顾及众源水深数据特征的海峡通道DDM构建方法

doi:10.11947/j.AGCS.2026.20250325

摘要/Abstract

摘要：

针对当前方法未充分考虑众源水深数据分布不均匀、精度差异大等特点，导致所构数字水深模型（DDM）质量偏低的问题，本文提出了一种顾及众源水深数据分布与精度差异的海峡通道DDM构建方法。首先，分析原始数据分布不均匀、精度差异大对格网节点水深内插的影响机理；然后，考虑数据分布不均匀可能引起不同方向上的参考点数量存在较大差异，设计顾及原始数据分布各向异性的参考点八方向数量动态调优机制，避免传统方法因“方向性倾斜”导致内插方法稳健性差的问题；最后，以反距离加权的内插函数为基础，在函数中进一步考虑数据分布不均匀、精度差异大等因素的影响，通过引入数据精度因子、分布因子及方位因子，调和不同众源水深数据点对格网节点水深插值的贡献差异，提高格网节点的内插精度。综合试验结果表明，本文方法在DDM整体构建精度、不同海底地形适应性及方法稳健性方面均优于常规IDW和普通克里金插值等对比方法，能够更好地顾及众源水深数据特征及地形变化特征。权重因子的有效性试验进一步表明，本文方法能够更全面地刻画众源水深数据的空间特征与质量差异，从而提升DDM构建的精度与稳定性。

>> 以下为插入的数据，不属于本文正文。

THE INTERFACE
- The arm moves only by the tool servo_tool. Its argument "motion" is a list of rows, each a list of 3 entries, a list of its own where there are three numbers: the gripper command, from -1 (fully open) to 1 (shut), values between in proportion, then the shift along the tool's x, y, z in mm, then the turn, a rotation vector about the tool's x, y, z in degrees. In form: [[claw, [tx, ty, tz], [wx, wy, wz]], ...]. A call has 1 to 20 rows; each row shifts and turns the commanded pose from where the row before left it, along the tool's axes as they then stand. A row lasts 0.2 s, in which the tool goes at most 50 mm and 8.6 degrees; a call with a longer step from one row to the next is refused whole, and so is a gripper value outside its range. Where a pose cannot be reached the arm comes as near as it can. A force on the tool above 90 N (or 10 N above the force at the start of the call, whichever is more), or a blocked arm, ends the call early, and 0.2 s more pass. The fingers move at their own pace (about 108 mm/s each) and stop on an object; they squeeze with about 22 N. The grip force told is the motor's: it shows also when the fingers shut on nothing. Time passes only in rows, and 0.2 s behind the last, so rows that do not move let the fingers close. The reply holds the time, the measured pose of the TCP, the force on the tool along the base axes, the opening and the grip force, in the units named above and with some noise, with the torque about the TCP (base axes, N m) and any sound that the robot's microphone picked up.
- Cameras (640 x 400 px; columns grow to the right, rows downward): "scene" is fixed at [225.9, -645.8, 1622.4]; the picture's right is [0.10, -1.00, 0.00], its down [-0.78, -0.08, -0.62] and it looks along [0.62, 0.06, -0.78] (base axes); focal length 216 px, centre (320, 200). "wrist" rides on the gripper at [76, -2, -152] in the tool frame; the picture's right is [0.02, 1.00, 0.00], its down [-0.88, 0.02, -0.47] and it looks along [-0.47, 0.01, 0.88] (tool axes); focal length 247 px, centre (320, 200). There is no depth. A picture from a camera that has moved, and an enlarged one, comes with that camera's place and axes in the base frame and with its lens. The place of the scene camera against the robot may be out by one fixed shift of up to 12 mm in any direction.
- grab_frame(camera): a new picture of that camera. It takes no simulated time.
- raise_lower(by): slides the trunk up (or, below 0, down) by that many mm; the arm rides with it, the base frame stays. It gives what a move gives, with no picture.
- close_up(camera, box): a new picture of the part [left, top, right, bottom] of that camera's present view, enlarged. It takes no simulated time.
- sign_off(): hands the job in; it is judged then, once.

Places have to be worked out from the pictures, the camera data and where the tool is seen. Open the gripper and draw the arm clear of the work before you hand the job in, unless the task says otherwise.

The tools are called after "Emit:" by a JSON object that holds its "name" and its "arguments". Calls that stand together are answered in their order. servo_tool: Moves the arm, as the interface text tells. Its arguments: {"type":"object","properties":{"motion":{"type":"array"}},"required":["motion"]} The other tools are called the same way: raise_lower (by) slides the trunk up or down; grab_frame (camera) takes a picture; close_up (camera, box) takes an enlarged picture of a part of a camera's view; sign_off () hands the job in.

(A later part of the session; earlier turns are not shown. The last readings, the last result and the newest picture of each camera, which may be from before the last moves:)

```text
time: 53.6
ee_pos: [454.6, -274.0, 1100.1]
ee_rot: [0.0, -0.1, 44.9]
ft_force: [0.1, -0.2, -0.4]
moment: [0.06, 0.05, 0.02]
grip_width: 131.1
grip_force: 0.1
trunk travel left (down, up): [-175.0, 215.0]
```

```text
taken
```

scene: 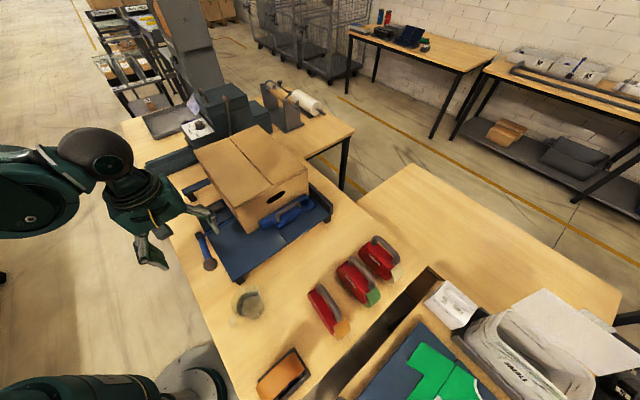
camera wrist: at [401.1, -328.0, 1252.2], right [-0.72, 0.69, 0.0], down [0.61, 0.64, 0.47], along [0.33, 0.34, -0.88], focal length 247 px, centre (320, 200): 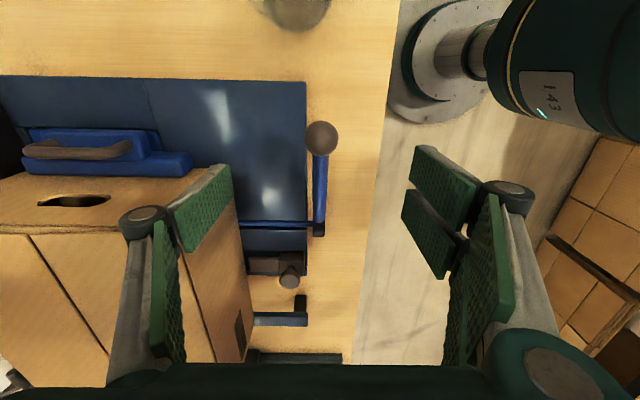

关键词: 数字水深模型, 众源水深数据, 海峡通道, 空间异质性, 特征因子融合, 综合优化IDW法

Abstract:

Aiming at the problem that the current methods fail to fully consider the characteristics of the uneven distribution and large precision differences in crowdsourced bathymetric data, resulting in the low quality of the constructed digital depth model (DDM), a method for constructing a DDM of a strait channel is proposed considering the distribution and precision differences of crowdsourced bathymetric data. Firstly, the influence mechanism of the uneven distribution and large precision differences of the original data on the interpolation of the grid node is analyzed. Then, considering that the uneven data distribution may lead to significant differences in the number of reference points in different directions, a dynamic adjustment mechanism for the number of reference points in eight directions is designed, which takes into account the anisotropy of the original data distribution and aims to avoid the problem of poor robustness of the interpolation method caused by the “directional tilt” in the traditional method. Finally, based on the inverse distance weighted interpolation function, the influences of factors such as the uneven data distribution and large precision differences are further considered in the function. By introducing the data precision factor, distribution factor, and direction factor, the contribution differences of different crowdsourced bathymetric data points to the interpolation of the grid node bathymetry are reconciled to improve the interpolation accuracy of the grid nodes. The experimental results show that: the integrated optimization IDW method proposed in this paper demonstrates superior performance in overall accuracy of DDM construction, adaptability to different seabed topographies, and robustness compared to conventional IDW methods and ordinary Kriging interpolation, which can effectively take into account the characteristics of multi-source depth data and changes in topography. Furthermore, through the effectiveness analysis of different weighting factors, the proposed method is validated to more comprehensively characterize the spatial features and quality differences of multisource depth data, thereby enhancing the accuracy and stability of DDM construction.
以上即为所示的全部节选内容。